Parker sieht chronisches Missmanagement als Ursache für die Unzulänglichkeiten des Games. Dieses Missmanagement sei jedoch im Kontext der Entwicklungsbedingungen unvermeidbar gewesen. Die Verantwortlichen wollten das Spiel gleichzeitig mit dem Film an den Start bringen, gleichzeitig mussten regelmäßig Dinge angepasst und von mehreren Stellen abgesegnet werden, wenn auch am Film etwas geändert wurde.

Er selbst sei erst spät zum Projekt gestoßen, sein externes Team half bei der Portierung auf verschiedene Plattformen. Bis dahin hatten die eigentlichen Entwickler schon sechs Monate lang aufgrund des Zeitdrucks Überstunden geschoben.

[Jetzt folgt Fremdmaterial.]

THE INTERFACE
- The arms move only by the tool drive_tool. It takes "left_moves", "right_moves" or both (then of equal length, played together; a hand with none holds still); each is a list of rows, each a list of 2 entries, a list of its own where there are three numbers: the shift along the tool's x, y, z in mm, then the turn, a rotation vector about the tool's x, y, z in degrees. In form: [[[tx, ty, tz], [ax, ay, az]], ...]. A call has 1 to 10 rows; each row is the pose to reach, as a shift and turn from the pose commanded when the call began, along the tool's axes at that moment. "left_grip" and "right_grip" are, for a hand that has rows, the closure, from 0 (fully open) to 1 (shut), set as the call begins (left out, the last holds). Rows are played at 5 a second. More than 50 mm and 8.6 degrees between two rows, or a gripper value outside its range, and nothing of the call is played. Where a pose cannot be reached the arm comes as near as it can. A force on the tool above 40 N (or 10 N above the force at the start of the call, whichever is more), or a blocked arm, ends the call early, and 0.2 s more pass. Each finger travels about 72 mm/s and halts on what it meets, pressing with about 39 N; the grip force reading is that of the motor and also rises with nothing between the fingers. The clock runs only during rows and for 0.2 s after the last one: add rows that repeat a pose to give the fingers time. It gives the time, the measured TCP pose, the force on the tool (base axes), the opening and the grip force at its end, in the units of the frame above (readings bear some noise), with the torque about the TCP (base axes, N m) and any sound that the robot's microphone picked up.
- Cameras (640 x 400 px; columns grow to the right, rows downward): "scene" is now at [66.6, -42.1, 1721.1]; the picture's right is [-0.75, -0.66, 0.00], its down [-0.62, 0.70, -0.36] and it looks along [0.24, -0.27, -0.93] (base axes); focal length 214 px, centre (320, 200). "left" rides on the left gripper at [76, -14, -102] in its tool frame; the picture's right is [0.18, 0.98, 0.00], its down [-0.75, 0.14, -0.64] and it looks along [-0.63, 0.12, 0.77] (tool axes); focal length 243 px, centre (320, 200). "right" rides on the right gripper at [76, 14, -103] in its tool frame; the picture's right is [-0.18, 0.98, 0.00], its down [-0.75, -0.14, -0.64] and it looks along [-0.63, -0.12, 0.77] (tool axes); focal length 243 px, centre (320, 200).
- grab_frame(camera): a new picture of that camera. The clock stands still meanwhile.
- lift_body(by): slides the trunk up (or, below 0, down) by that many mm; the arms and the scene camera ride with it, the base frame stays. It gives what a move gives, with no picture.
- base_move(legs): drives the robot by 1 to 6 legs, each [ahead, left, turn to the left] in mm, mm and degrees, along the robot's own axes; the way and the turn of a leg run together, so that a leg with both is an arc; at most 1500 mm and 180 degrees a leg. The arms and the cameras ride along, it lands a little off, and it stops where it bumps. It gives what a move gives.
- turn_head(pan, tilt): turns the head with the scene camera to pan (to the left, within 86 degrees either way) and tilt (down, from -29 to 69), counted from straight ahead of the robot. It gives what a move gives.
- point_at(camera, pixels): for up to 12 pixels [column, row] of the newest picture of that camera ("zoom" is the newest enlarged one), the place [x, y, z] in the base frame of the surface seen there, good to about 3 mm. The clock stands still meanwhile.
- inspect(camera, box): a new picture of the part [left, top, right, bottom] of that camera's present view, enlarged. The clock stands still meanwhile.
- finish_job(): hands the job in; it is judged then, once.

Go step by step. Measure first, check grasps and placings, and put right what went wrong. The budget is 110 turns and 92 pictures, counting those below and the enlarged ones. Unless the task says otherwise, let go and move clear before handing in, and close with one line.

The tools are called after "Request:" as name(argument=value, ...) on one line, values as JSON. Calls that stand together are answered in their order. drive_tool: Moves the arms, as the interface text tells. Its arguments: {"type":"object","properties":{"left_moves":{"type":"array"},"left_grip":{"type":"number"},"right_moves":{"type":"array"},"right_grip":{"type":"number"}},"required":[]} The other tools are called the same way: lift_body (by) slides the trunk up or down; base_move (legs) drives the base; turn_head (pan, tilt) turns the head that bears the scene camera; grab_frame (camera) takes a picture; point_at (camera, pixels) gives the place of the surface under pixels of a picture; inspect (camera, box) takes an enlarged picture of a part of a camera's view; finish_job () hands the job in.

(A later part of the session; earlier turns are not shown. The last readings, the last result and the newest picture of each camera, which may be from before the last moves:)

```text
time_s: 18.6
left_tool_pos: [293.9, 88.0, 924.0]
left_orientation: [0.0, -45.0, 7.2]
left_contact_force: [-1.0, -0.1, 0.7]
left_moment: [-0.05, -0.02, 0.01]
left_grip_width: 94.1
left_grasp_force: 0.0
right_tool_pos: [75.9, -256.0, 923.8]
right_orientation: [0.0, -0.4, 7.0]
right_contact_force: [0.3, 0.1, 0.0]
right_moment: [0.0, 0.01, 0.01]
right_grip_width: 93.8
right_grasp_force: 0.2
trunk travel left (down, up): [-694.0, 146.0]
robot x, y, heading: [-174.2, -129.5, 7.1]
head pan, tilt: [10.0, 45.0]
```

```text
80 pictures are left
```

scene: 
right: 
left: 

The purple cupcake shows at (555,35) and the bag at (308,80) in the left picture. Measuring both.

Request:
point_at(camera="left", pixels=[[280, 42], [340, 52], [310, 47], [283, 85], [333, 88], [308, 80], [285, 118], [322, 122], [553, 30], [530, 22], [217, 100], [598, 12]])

Sie werkten sieben Tage die Woche jeweils von elf Uhr vormittags bis ein Uhr nachts. "Das ist genug, um selbst die pflichtbewusstesten Menschen zu brechen."

Hinzu kam, dass die verantwortliche Chefetage kaum etwas von Spieleentwicklung verstand. Dort war man mehr mit der Grafik von "Catwoman" befasst, als mit Dingen wie dem Spielkonzept oder Leveldesign. Dementsprechend erfolgten Prioritätensetzung und Ressourcenverteilung. "Alles, was bei Spieleentwicklung schief gehen kann, kommt bei einem Movie-Tie-in zusammen", resümiert Parker das damalige Fiasko.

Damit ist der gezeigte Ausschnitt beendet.